Snap's management claimed that 'Phone Swap', a reality dating show on Discover reaches 10 million unique viewers per episode. Numbers for both shows are impressive indeed. However, investors should note two important points. First, as Business Insider's Mike Shields points out, most of these numbers come from "partners, Snapchat itself, or unnamed sources." Basically, none of these numbers are verified or backed by third part measurement partners like Nielsen, comScore or Moat. That's not to say that these numbers aren't correct. However, in the absence of a third party certification, some investors may be wary of taking these numbers at face value. After all, even a big platform like Facebook has reported measurement mistakes on several occasions.
Facebook has already roped in third party measurement partners to assuage advertisers' concerns, and Snap may need to follow suit. More so, given the backdrop of allegations made by an ex-employee of the company, claiming that Snap faked some stats and growth numbers in the run up to its IPO. Surely, Snap would want to rule out the possibility of allegations of this kind as a publicly listed company. Investors often take even unproven allegations quite seriously.
The second thing to consider is that, even if you decide to trust Snap's numbers, there's not enough information that can put these numbers in context. Take for instance, the 29 million unique viewers tally. In this case, even a user who watched just one episode for a few seconds and never opened another episode, could be among the 29 million. As for the second show in question, while 10 million viewers per episode is a solid number, we're yet to understand for how long viewers watched these episodes. Here's why this matters. Consider this excerpt from a report on NFL viewership on Twitter last year:
"To be clear, that 2.2 million accounts for the total view, or what Nielsen might call the cumulative view, of all the people who tuned in at one point during the game. TV ratings, however, average how many viewers a program had within a specified time frame of about a minute. In this case, that was 327,000 for Twitter, which is up 34 percent from the 243,000 it averaged last week."
Clearly, there's a big gap between the top of the funnel number, and the average viewership, primarily because there are drop-offs. That's bound to be the case with pretty much any form of entertainment or media. And advertisers are most likely to weigh their options based on the average number. So, while these numbers are great, investors might want to wait till they can be verified and put into context. For now, there's something to cheer about for those who already own the stock.
What Caused Yesterday's Pop In Snap Stock.
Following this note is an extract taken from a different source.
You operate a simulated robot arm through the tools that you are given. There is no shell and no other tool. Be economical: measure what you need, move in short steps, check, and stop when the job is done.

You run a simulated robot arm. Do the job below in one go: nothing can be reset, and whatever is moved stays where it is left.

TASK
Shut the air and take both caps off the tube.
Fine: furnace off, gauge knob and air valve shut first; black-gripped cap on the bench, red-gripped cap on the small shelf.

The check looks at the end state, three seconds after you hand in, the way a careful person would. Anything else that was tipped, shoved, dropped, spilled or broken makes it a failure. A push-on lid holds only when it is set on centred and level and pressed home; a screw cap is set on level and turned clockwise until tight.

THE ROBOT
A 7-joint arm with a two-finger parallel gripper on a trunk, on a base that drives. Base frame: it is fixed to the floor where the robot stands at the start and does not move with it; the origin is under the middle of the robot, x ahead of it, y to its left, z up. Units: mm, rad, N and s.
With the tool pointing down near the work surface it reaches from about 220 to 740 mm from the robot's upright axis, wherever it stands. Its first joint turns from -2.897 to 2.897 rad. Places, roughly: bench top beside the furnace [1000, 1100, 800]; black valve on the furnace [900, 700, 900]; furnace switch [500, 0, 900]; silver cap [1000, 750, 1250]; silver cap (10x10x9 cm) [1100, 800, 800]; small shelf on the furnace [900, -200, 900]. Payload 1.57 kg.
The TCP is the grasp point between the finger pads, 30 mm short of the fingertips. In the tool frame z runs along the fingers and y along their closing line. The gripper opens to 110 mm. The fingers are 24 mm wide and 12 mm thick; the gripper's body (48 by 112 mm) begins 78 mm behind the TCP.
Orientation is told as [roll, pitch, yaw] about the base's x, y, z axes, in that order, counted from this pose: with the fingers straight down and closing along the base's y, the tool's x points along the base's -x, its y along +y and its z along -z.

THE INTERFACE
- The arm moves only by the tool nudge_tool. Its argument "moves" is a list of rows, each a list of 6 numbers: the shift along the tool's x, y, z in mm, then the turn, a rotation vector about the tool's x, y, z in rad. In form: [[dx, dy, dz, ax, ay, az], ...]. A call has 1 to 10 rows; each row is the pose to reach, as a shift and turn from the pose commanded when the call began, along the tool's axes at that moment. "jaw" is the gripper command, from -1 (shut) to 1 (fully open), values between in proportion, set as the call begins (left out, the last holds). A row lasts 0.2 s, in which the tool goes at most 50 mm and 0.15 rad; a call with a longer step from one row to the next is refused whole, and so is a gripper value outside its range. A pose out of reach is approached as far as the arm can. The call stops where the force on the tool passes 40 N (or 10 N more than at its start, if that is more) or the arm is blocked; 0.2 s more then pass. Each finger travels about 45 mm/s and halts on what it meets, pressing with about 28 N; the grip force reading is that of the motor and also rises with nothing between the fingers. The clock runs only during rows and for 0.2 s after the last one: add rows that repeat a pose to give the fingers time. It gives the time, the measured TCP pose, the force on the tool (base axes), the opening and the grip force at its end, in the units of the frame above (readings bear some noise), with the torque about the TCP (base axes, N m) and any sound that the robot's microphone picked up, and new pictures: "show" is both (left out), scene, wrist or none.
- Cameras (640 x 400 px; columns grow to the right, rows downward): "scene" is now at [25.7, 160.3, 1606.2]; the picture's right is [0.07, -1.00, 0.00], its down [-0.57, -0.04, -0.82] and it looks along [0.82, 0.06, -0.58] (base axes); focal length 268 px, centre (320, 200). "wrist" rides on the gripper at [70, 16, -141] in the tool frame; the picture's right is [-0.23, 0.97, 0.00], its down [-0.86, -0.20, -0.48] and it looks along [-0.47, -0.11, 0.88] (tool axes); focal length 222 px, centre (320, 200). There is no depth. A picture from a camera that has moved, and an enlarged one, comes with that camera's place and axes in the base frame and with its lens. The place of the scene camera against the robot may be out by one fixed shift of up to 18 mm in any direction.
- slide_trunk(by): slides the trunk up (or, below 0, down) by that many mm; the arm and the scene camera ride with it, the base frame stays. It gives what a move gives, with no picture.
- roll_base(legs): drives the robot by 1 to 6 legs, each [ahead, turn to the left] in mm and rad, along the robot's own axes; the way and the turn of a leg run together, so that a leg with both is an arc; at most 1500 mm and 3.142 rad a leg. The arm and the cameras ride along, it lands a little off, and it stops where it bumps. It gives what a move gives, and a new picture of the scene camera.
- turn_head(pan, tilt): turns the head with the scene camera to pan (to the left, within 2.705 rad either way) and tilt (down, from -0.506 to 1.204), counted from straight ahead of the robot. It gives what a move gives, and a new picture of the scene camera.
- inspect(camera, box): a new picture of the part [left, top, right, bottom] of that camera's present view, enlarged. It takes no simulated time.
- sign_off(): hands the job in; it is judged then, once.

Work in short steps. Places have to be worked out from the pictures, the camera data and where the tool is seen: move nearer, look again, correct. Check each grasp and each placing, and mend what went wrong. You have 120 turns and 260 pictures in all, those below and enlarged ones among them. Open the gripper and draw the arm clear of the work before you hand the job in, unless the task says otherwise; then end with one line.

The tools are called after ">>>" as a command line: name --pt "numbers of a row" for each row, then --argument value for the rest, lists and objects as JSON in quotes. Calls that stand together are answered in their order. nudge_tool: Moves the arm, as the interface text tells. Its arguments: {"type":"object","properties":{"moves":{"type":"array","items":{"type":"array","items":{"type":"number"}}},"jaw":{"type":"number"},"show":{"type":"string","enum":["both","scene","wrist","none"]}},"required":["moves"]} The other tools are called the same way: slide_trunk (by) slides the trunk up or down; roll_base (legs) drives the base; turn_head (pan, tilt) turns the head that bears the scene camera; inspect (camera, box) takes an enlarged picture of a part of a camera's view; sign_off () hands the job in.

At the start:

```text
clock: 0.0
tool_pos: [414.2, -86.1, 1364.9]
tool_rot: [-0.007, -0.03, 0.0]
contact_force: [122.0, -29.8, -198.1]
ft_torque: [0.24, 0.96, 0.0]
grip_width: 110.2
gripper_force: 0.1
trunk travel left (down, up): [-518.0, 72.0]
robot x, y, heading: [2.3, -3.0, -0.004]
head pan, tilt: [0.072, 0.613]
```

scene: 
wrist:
Yesterday's rally was primarily triggered by a report by eMarketer, which predicted that young users would migrate from Facebook's core platform to Instagram and Snapchat. Quoting from a CNBC report:
"EMarketer predicts 14.5 million people ages 12 to 17 will use Facebook in 2017, a decline of 3.4% from the previous year, as they migrate to Snap's Snapchat and Facebook's Instagram. Monthly Facebook usage among those under 12 and ages 18 to 24 will grow more slowly than previously forecast, too, according to eMarketer."
This probably is more 'bad news for Facebook' than 'good news for Snapchat'. We've seen user addition numbers for Instagram and Snapchat over the last 6 months, and there's no debate about who's winning that battle. Even if eMarketer's predictions come out true, there's currently no reason to believe that Snapchat will suddenly, for no apparent reason, be able to attract more users now than it did in the last 3 months. On the other hand, Instagram has managed to draw in users in big numbers. The platform has been adding 100 million MAUs every few months, while Instagram's user growth hasn't impressed most analysts and investors. Clearly, between the two platforms, we know which one users are picking right now. And if this continues, Facebook won't necessarily mind all that much, because after all, it owns Instagram. The ARPU (Average Revenue Per User) profiles could be different for Facebook and Instagram, but as long as users are still within the fold, Facebook has a chance to monetize them.
Snap Stock Is Likely To Face Resistance.
Snap stock has entered overbought territory if you go by the Bollinger Bands indicator. The stock price is touching the upper Bollinger Band, which indicates an overbought condition. Further, Snap stock is likely to face strong resistance from its 50 day Simple Moving Average, at about $15.2 per share, which is approximately 5% away. We do not recommend buying Snap shares at the moment, since the fundamentals still look very weak. The risk of buying in right now is also elevated by the 22% rally over the last 7 days, and the resistance ahead. Investors who want to buy the shares might want to wait a while to see if Snap shares are able to break out above the resistance.